Building a Track Record
According to Juan Savino, research director at LAVCA, private equity in Mexico still has a long way to go. “One of the main explanations for the underdevelopment of this industry when compared to other regional markets is the fact they have not had local sources of capital to finance first-time fund managers,” says Savino. “Brazilian pension funds started to invest in the asset class in 2002. They have the first generation of managers that have built a track record in the last few years.”
Visoso says that Mexican pensions have funded only eight private equity groups so far. “They have been very careful and selective to avoid hurting the asset class, which may result in the pension systems no longer being able to invest in private equity,”
he says.
Marketing Mexico
A negative perception of corruption may be Mexico’s biggest hurdle to becoming an investor favorite. After decades of global headlines centering on drug cartels and violence, Visoso says the government must make a concerted effort to educate international investors about improvements to corporate governance under the new administration.
In a Privcap interview, Arturo Saval, managing director at Nexxus and chairman of the Mexican Venture Capital and Private Equity Association (AMEXCAP), said: “We were not good enough at marketing ourselves as a destination for private investment, while other countries were really at good at that. Obviously the main culprit is Brazil. They raised a ton of money—and from there, a lot of IPOs and a much larger public equity market.”
There have been only nine PE-backed IPOs on the Mexican Stock Exchange since 2004. Savino says exits have largely been executed through strategic sales, with an emphasis on the manufacturing, financial services, media, and telecom sectors.
While exit activity has been slow and concentrated, Visoso says, “There have been some substantial improvements in the regulation of public markets, so we do see a developing equity market in Mexico.”
He adds, “We believe that in the future, we’re going to see a 50-50 split between strategic sales and IPOs.”
Progress in Deal Flow and Dynamics
Visoso says it has been easier for firms like Nexxus to access deal flow.
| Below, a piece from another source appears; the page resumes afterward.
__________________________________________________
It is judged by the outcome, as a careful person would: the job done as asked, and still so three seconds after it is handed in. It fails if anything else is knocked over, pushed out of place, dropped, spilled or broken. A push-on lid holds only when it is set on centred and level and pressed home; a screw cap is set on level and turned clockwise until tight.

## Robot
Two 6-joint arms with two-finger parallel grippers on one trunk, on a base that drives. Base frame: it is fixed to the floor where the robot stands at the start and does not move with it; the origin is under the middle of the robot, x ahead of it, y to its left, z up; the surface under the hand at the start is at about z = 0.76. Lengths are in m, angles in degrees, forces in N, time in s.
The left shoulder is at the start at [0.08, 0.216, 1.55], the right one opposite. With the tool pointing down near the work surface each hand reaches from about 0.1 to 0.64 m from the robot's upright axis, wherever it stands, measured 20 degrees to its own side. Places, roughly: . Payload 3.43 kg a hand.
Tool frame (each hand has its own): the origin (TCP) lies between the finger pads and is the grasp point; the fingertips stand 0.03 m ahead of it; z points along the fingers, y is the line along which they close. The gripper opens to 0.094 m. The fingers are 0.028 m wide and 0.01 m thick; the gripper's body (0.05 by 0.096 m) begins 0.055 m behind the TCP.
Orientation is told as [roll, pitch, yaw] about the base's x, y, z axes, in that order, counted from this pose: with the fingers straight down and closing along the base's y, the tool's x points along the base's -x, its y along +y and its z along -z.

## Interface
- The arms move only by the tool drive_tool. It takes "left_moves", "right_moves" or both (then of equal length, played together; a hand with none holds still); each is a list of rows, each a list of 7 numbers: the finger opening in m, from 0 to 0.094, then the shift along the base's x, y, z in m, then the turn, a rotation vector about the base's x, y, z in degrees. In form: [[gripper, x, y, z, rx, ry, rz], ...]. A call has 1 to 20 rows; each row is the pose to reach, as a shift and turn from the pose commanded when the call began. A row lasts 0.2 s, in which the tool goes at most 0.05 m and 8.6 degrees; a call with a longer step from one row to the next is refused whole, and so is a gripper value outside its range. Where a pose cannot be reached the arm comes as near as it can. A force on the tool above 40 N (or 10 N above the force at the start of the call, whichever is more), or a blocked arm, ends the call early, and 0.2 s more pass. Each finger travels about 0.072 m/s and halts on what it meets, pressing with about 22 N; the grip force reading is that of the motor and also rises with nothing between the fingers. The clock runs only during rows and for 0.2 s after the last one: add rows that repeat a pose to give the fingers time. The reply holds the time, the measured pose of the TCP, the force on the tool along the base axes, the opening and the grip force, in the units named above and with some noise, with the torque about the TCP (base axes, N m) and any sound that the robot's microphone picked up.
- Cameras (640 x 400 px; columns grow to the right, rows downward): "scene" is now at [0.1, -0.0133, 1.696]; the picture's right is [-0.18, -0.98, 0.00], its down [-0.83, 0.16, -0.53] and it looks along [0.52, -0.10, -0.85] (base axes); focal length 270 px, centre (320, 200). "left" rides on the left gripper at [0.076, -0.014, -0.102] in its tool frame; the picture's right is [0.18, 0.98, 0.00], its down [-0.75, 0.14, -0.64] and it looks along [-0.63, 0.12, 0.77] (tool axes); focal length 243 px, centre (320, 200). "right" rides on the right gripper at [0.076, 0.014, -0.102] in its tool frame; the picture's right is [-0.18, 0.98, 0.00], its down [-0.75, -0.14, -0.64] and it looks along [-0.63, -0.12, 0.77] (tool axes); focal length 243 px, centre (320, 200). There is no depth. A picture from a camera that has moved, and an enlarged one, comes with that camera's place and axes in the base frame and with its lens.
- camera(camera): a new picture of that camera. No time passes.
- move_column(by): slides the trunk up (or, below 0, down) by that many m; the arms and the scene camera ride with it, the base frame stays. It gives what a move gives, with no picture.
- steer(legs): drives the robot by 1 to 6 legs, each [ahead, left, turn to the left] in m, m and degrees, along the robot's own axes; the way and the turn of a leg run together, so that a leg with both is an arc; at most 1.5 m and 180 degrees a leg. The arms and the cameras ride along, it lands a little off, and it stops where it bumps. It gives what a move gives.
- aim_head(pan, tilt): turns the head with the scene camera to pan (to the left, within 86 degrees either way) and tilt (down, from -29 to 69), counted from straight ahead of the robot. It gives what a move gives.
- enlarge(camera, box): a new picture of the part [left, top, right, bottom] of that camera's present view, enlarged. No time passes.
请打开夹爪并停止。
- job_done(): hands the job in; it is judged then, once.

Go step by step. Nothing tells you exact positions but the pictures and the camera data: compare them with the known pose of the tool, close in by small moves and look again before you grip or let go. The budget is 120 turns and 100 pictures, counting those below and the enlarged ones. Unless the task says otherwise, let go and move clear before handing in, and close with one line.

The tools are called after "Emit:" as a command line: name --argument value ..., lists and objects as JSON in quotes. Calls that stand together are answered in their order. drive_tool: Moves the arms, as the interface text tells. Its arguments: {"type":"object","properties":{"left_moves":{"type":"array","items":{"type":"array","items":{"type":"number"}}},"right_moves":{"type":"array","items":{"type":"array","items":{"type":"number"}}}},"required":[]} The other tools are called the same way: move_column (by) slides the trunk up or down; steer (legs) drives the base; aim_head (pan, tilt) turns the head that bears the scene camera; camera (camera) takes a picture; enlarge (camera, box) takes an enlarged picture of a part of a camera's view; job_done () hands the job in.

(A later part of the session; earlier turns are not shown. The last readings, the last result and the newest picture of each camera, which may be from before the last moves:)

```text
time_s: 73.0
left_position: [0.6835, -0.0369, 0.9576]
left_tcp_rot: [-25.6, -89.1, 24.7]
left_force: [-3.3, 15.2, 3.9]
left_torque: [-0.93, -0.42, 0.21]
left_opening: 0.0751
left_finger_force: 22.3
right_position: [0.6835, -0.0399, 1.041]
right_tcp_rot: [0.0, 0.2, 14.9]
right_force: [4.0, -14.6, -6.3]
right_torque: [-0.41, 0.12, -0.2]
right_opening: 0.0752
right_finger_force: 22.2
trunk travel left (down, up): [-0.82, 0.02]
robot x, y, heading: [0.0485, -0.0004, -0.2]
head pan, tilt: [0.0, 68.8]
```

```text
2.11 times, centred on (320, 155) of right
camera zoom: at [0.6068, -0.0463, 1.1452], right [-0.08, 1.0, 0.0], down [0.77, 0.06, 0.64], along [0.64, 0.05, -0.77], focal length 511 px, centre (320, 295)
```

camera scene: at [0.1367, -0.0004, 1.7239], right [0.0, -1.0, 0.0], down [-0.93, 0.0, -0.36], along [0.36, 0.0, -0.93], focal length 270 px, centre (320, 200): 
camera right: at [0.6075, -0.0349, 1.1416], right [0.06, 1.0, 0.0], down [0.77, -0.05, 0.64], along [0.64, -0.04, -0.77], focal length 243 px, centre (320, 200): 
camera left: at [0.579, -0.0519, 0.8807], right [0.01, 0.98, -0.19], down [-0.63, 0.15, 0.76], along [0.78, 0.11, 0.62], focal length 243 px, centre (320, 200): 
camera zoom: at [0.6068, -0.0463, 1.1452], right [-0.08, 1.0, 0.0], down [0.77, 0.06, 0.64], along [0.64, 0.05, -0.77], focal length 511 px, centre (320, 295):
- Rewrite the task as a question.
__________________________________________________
But it took years for the industry to build a solid collection of stories that could clearly illustrate the role of private equity to Mexican entrepreneurs.
“We had to explain to them that we are very active investors,” Visoso says. “That we are going to be investing a lot of time and money in institutionalizing the company.” This usually involves strengthening ERP and hiring one of the big four accounting firms to make the company more
market-friendly.
The Entrepreneur Is Alive and Well in Mexico
In addition to the favorable regulatory environment, Savino says demographic data is providing
a solid outlook for long-term growth. Mexico’s labor force will increase by 10 million over the next 15 years, and middle-class households will almost double to 37 million, according to a Bain report.
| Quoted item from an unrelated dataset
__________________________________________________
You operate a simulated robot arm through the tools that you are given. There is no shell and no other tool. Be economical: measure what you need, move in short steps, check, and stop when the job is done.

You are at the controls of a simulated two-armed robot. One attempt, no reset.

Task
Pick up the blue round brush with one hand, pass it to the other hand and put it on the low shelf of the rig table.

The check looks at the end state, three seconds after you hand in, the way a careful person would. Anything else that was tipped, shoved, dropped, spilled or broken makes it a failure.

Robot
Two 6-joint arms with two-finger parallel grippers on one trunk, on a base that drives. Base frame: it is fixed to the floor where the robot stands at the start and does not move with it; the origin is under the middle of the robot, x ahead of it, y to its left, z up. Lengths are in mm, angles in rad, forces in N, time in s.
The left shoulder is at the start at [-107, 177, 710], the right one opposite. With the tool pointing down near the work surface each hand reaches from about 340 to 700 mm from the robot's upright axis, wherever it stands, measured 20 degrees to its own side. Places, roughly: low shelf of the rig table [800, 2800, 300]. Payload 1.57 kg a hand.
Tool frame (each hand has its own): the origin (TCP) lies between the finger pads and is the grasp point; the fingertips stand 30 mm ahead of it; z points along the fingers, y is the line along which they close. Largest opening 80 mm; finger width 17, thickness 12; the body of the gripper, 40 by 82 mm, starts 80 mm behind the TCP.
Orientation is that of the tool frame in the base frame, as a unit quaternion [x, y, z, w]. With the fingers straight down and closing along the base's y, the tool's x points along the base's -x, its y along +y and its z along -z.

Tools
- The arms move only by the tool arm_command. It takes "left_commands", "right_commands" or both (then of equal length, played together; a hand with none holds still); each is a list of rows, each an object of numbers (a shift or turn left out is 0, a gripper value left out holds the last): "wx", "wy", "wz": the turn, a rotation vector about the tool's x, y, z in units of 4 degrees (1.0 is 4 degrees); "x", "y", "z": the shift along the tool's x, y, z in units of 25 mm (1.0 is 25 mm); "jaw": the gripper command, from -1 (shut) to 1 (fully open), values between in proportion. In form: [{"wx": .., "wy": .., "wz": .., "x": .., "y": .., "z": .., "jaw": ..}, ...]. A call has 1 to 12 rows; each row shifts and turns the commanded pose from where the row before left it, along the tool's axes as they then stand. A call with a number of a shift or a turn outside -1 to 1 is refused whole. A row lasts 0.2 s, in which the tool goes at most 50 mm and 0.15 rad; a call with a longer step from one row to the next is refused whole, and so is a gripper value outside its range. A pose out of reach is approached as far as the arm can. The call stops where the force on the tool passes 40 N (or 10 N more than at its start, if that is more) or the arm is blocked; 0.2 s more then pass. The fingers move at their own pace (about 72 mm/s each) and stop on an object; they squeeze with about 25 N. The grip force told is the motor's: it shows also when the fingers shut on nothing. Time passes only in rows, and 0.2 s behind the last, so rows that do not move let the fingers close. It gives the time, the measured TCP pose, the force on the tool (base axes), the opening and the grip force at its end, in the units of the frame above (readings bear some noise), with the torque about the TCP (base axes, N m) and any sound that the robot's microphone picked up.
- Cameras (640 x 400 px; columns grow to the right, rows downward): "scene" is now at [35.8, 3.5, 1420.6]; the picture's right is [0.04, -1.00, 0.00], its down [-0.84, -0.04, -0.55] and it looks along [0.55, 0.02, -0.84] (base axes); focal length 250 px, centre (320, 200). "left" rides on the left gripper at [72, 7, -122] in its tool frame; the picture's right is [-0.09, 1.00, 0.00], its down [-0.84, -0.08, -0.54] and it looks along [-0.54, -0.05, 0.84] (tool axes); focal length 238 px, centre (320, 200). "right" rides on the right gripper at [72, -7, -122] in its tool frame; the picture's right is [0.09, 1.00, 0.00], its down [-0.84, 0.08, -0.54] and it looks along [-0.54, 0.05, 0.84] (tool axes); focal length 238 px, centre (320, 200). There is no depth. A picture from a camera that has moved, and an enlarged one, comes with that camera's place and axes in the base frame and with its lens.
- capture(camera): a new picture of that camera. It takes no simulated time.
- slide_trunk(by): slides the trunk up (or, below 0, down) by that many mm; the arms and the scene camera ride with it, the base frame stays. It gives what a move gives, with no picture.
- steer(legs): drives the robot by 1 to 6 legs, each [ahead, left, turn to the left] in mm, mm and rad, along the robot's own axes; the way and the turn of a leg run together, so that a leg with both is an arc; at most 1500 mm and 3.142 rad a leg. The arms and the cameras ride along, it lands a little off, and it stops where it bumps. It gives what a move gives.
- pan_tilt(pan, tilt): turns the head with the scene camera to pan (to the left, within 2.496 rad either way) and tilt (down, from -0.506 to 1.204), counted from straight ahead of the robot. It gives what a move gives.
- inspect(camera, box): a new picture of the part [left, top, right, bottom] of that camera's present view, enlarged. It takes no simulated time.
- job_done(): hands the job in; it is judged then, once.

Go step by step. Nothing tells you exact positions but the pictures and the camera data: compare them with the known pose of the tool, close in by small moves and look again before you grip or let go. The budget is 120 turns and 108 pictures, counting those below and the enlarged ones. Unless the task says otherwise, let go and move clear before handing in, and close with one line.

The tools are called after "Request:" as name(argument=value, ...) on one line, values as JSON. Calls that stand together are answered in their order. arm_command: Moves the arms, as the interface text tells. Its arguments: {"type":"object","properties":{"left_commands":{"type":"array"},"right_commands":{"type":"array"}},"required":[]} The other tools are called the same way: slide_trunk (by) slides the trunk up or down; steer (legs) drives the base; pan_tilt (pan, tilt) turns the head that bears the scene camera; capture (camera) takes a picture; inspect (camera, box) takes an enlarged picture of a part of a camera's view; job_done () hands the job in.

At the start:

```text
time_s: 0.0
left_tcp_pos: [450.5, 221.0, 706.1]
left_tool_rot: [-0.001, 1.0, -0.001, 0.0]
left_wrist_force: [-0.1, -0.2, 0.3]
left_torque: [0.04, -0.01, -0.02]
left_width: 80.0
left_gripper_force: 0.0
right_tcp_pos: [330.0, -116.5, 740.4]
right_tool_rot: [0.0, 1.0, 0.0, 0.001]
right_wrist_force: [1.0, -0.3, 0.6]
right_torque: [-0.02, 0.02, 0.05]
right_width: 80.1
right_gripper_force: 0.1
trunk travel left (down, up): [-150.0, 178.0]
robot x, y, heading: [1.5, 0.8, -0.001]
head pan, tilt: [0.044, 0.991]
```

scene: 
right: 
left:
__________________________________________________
The LAVCA scorecard reported that the new administration has placed an emphasis on entrepreneurship and competition, encouraging a business-friendly environment for local and
international investors.
According to Michael Rogers, global deputy sector leader at EY, these socioeconomic shifts are essential to Mexican entrepreneurship. As business owners transition leadership to the next generation, he says “what they really want to do is hold on to some family component but sell a minority stake in a business and get capital that they need to grow.”
Rogers noted that because minority stakes are more common than full buyouts, relationship cultivation is key. “These aren’t full buyouts,” he said. “You’ll be a partner with these folks for a long time, and if that relationship isn’t secured on the front end, then you will have a disappointing path and ultimately an unfortunate exit.”
“The entrepreneur is certainly alive and well in Mexico,” he added. “It’s a thriving environment and growing principally around the consumer space, oil and gas, and some other major industries.”
Rogers says the lift in domestic demand directly plays into the financial services sector. “As these folks generate more per capita GDP, they will begin to want to use more sophisticated banking products,” he says. “Those markets are underdeveloped in many parts in Mexico.”
In 2012, Banco Santander’s Mexican unit launched a US$4 billion IPO—the largest ever in Mexico and the second-largest in the U.S. Following that success, Nexxus Capital listed its fourth IPO, Credito Real, a consumer-oriented bank catering to more modest segments of the population. The dual IPO raised US$200 million. ■
Experts say Mexico’s uncrowded market is gaining momentum.